Montana follows the rule of statutory construction where, in borrowing a statute from аnother state, the legislature borrows the construction placed upon it by the highest court of the state from which it is borrowed. Durnah, v. Southside National Bank of Missoula, 169 Mont. 466, 548 P.2d 1383, (1976). While this Court will considеr the construction placed on the borrowed statute, such construction is not binding upon this Court. State ex rel. Dept. of Highways v. Hy-Grade Auto Court, 169 Mont. 340, 546 P.2d 1050, (1976).
In the case at hand, we accept the сonstruction placed upon the statute by the Illinois court and adopt it for our own. Accordingly, petitioner‘s writ for supervisory control or оther applicable writ is denied.
MR. JUSTICES DALY and HASWELL concur.
MR. JUSTICE SHEA, dissenting:
I would grant the petition for writ of supervisory control and suppress use of the shoes as evidence.
The majority states that “petitioner‘s shoes were taken from him at the time of the arrest.” But, they were not taken to hold as evidence. They were tаken along with all his clothes and belongings on his person as part of the standard booking procedures used when a person is arrested and taken to jail.

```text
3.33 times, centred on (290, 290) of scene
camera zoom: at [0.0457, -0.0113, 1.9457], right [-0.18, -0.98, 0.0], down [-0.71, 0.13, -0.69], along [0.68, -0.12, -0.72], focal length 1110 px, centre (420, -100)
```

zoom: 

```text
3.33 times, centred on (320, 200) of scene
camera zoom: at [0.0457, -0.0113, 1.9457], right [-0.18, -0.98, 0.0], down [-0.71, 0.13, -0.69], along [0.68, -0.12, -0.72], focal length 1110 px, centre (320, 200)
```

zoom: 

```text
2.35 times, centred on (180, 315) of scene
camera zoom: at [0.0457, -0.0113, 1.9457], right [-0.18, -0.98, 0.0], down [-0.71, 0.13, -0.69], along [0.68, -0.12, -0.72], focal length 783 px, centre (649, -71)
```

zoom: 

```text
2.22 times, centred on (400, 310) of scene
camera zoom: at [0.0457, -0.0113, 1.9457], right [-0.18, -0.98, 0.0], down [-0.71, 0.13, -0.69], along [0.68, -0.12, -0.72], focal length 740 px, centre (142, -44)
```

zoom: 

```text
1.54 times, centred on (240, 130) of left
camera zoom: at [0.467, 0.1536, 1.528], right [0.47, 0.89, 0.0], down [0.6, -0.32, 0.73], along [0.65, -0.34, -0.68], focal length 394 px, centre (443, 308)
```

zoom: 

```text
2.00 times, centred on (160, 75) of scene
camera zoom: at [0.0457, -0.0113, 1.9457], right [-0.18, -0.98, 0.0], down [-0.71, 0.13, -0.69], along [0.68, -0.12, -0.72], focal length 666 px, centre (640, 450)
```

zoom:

His clothes and shoes were not “seized” at that time.
At the time defendant was booked he was under arrest only for car burglary, and his clothes (including his shoes) were taken from him before he was ever a suspect in the burglary of the house. It was later that the police checked the footprints outside the house and comparing them with defendant‘s shoes, determined that he might be linked to the house burglary.